You know that I could not let you guys think that is all there was to this loan. Of course not, there are qualifications. You should not even be surprised because you have to qualify for most things today. Seems there are only two qualification requirements which are (1) must currently have a FHA loan; and (2) must be current on mortgage payments. I ask you if you were not current, why would you be applying for an additional loan? It does amaze me sometimes watching the news hearing what people are saying.

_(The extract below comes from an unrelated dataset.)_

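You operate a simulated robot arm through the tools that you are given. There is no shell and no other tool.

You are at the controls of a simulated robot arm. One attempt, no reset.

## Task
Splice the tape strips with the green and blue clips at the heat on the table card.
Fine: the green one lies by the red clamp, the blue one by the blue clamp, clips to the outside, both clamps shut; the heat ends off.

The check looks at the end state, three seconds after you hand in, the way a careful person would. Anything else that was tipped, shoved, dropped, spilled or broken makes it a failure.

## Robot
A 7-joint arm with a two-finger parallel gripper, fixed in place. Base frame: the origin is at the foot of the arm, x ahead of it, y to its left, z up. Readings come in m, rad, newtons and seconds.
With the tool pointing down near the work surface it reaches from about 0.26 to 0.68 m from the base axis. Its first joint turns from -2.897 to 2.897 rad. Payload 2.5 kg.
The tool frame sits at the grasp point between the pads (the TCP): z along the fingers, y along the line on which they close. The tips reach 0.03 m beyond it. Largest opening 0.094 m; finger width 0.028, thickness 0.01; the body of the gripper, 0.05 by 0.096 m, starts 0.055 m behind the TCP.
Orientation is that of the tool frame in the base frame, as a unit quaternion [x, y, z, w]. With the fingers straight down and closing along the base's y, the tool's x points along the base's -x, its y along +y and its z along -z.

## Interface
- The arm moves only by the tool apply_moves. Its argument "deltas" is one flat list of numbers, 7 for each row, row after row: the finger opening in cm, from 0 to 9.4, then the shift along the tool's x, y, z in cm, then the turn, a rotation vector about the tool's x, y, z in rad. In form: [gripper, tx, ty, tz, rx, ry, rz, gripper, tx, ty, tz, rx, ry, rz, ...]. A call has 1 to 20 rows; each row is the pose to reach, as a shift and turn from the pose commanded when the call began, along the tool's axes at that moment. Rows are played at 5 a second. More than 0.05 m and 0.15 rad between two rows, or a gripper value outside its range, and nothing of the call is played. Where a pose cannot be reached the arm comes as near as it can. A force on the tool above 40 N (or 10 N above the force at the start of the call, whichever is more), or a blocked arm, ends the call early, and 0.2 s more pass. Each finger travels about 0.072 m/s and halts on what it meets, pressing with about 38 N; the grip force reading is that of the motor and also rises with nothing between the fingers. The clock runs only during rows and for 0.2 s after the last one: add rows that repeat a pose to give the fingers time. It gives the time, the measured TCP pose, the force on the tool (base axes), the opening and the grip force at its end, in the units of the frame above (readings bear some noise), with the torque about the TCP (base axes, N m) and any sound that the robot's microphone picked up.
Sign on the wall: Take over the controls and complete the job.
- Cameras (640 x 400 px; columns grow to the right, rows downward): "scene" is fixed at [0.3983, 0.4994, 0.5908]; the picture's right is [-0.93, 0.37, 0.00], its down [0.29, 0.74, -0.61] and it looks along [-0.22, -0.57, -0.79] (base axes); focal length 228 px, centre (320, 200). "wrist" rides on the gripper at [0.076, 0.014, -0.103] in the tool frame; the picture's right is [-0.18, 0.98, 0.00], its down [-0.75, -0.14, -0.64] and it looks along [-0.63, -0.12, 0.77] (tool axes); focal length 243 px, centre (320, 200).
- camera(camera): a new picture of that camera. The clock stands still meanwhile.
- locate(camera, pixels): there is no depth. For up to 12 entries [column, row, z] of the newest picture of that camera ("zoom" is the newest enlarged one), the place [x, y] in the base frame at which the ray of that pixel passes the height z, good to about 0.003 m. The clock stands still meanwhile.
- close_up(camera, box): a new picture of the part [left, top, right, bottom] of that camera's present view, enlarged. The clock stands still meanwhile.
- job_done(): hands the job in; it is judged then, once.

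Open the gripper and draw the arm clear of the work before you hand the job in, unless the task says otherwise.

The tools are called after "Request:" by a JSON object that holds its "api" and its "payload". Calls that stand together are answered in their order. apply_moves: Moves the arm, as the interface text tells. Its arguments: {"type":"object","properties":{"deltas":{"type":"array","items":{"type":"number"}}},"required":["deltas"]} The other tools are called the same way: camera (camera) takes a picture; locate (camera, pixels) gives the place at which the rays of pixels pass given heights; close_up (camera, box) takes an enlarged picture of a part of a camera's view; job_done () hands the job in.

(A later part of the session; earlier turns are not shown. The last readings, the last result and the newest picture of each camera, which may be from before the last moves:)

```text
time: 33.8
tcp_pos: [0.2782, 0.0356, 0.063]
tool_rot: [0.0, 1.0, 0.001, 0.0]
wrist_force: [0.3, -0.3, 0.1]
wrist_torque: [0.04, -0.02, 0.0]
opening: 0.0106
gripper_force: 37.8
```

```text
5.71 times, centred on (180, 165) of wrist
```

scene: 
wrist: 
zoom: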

For those that were preparing to ask this question, is there a difference between a normal refinance and an FHA streamline refinance, the answer is a strong yes. The difference from what I surmised is qualifications and documents required to qualify for the loan. The benefit to me is streamlining. If this limits the amount of documents and qualifications, this could be the one for you. A big one before I forget is that with a typical refinance loan the loan cost will be higher than an FHA streamline. Oh another huge benefit to this is FHA does not require an appraisal for a FHA streamline. How many of you know the costs of an appraisal can sometimes get you? For that reason alone, you should be doing your homework and researching what you think is best.

The main concern I have is that you go to a loan officer and have not fully done your research on the type of loan you are seeking and then get turned down. You can never have too much knowledge. Take the time to research all types of loans and decide on what works best for you.